I hope that you are coping with heat. Your kiwi will be doing it hard at the moment and the new chicks in particular would really benefit from some rain.

On the whole visitors are continuing to be pretty good with their dogs and there have been no known dog kills this summer.  We did have a young wild hatched chick flatten by a car on the main road just North of Timperly Road. It was only 600g and had a bill length of 68.3mm so was only a couple of months old.

Upcoming Kiwi Release:

Remember that we are having a kiwi release at the Parua Bay Community Centre – Sunday February 17 at 5.30pm.  Please let your friends and family know about this opportunity to get up close to kiwi in their backyard. These releases take a fair amount of preparation and work on the day so thank you to all those helping out.   Please let anyone who may be interested know about the kiwi release – particularly if they are a local dog owner and with more kiwi heading north into the “Kiwi Link” area all the time there are heaps of new folks getting kiwi into their backyards from Parua Bay northwards. Full details about the February Kiwi release here

Kiwi Bank New Zealander of the year award nominations

Further to last month’s report and the BYK and Kiwi Coast nominations for the Mitre 10 NZ community of the year awards.  The wider community driven kiwi recovery work of many Northland groups working together with the support of the  “Kiwi Coast” has been further recognized with the Kiwi Coast making the final three finalists – this is a great achievement and hopefully will give Northland kiwi recovery more good profile. Ngaire and a few others will be getting flashed up for the big awards night – good luck!
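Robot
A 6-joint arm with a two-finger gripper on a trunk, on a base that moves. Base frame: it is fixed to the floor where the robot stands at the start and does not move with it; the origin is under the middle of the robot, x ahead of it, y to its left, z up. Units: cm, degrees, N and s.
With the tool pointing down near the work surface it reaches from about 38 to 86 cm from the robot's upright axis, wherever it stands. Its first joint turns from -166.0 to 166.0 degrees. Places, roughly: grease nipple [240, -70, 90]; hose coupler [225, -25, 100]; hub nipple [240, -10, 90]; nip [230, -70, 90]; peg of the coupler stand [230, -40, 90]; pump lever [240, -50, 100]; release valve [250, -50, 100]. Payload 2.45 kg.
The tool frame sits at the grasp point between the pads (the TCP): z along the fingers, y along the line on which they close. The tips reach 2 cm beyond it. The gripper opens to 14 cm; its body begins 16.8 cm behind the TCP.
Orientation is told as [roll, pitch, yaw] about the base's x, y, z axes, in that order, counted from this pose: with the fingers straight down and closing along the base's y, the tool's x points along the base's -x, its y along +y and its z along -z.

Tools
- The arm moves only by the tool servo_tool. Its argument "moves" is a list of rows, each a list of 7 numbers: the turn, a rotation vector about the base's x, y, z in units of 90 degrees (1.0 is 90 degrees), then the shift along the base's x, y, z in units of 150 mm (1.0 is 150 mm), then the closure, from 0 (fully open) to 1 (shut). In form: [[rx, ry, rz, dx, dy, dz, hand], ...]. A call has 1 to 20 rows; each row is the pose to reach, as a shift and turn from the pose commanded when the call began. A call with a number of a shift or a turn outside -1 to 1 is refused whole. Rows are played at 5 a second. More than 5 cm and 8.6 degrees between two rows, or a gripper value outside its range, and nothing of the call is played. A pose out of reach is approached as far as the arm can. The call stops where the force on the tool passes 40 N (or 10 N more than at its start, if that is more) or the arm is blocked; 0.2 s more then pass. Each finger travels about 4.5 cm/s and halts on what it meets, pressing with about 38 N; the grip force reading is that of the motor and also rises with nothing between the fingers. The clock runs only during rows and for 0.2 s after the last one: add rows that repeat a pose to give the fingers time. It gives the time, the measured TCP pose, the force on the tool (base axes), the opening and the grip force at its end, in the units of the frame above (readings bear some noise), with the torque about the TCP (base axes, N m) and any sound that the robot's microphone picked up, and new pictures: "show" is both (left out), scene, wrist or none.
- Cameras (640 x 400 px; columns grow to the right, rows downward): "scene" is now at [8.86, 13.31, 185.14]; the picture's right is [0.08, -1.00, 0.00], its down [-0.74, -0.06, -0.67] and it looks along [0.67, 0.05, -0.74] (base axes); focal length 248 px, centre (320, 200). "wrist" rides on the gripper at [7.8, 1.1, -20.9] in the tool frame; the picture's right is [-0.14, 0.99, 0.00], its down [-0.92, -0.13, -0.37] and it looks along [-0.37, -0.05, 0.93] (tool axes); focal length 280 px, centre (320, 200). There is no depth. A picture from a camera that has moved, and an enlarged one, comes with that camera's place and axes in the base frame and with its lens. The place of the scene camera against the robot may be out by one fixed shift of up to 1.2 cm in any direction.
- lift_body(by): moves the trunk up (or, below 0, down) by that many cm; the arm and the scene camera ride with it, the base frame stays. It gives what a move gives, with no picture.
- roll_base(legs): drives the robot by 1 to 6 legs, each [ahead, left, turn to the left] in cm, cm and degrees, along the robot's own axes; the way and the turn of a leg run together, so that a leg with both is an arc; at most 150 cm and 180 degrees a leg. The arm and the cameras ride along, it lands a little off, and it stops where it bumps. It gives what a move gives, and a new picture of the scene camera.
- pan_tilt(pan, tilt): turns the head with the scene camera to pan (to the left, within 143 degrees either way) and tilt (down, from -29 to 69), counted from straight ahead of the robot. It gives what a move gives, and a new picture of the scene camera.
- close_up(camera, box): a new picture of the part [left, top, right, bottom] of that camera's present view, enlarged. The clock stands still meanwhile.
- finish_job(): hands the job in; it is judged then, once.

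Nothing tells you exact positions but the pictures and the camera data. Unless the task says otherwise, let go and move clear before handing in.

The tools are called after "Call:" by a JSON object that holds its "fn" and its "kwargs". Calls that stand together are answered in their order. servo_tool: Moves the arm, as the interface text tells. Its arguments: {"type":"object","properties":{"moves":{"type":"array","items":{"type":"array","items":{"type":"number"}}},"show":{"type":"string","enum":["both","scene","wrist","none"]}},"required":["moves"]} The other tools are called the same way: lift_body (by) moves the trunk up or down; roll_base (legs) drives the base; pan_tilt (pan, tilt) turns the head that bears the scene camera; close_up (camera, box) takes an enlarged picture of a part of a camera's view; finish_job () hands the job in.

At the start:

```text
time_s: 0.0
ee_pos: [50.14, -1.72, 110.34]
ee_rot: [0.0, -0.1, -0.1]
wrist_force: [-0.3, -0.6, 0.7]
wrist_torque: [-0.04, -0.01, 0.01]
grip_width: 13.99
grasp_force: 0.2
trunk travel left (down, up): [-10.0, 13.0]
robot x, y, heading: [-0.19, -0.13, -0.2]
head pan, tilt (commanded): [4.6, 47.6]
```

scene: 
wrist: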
Backyard Kiwi Predator Control Programme :

Catches in the predator traps spiked for stoats in December with 5 and another 3 turned up this month. This is expected as it is stoat dispersal time with juveniles on the move and reinvading areas.

January: Stoats 3, Weasels 2, Cats 1, Rats 49, Hedgehogs 2 and 13 possums.

What your radio tracked Backyard Kiwi have been up to:

  • Whitu’s January chick


    Whitu January 2019

The kiwi dads are finishing their second round of nesting and unless we get some decent rain that will be it for the season.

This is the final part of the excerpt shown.